CSE 5311 Fall 1999

Quiz #4

1.

(6 points.) Draw two B Trees with degree t=2. The first tree should contain the minimum possible number of keys for a tree of height 1, and the second tree should contain the maximum possible number of keys for a tree of height 1.

Minimal Size           Maximal Size
    3                        15
2                            14
    1                        13
                       12
                             11
                             10
                              9
                        8
                              7
                              6
                              5
                        4
                              3
                              2
                              1

2.

(8 points.) Consider an augmented red-black tree that maintains, in each node of the tree, the height of that node. Describe how to update this height information efficiently when a rotation occurs.
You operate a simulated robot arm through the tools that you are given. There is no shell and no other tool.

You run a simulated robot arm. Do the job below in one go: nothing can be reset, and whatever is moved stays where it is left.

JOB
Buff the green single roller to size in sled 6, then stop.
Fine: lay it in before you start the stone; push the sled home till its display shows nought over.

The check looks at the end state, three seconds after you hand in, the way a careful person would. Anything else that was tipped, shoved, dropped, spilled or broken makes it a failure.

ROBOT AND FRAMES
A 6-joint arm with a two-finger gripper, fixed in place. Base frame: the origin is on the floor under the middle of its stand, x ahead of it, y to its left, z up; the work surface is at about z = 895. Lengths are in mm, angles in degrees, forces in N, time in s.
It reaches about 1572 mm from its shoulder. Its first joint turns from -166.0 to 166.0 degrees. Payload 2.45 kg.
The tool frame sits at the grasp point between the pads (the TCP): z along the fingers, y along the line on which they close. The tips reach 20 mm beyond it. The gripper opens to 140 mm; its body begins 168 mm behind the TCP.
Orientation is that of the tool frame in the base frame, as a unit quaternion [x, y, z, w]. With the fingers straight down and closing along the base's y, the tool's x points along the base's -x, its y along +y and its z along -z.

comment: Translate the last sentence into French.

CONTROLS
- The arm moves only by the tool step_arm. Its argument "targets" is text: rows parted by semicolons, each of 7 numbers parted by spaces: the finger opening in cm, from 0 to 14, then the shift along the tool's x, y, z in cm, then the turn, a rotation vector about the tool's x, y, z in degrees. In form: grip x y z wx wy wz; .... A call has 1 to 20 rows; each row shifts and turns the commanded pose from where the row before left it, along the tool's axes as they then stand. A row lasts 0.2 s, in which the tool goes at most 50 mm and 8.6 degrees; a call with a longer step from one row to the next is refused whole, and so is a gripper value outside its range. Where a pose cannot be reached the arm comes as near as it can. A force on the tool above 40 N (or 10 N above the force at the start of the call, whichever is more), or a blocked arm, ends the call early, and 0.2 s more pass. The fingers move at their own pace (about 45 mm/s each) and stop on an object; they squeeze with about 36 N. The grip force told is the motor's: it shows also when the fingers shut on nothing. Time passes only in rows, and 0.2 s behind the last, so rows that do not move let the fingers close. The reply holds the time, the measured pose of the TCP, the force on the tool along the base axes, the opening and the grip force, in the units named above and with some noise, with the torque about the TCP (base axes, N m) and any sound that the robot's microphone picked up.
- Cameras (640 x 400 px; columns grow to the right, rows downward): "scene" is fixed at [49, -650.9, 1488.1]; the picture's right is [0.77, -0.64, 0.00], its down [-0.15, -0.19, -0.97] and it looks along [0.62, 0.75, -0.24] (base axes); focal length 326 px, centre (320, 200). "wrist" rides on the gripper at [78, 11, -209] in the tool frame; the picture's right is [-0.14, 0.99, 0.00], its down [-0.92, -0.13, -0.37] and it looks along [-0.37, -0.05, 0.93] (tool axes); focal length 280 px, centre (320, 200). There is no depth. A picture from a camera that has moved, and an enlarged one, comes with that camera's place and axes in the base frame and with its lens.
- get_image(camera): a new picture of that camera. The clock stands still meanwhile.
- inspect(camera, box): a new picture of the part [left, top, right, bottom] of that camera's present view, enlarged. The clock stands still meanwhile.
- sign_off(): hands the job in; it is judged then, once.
When performing a RotateLeft(T, x), assuming that y is the right child of x, the height of x needs to be decremented by one and the height of y needs to be incremented by one (this can be done in constant time). The heights of nodes in the subtrees of x and y do not change. However, the heights of the ancestors of x change, so the heights of all ancestors n of x need to be recomputed as max(height(LeftChild(n)), height(RightChild(n))) + 1, which will take O(lg n) time. A similar set of changes must be performed for a RotateRight(T, x) operation.

3.

(6 points.) What are the maximum number of keys that can be stored in a B tree of degree t=50 and height=2 (the root plus two additional levels)?

For a maximal tree, every node will contain 99 keys and will have 100 children. The total number of nodes is thus 1 + 100 + 10,000 = 10,101 and the total number of keys is 10,101 * 99 = 999,999.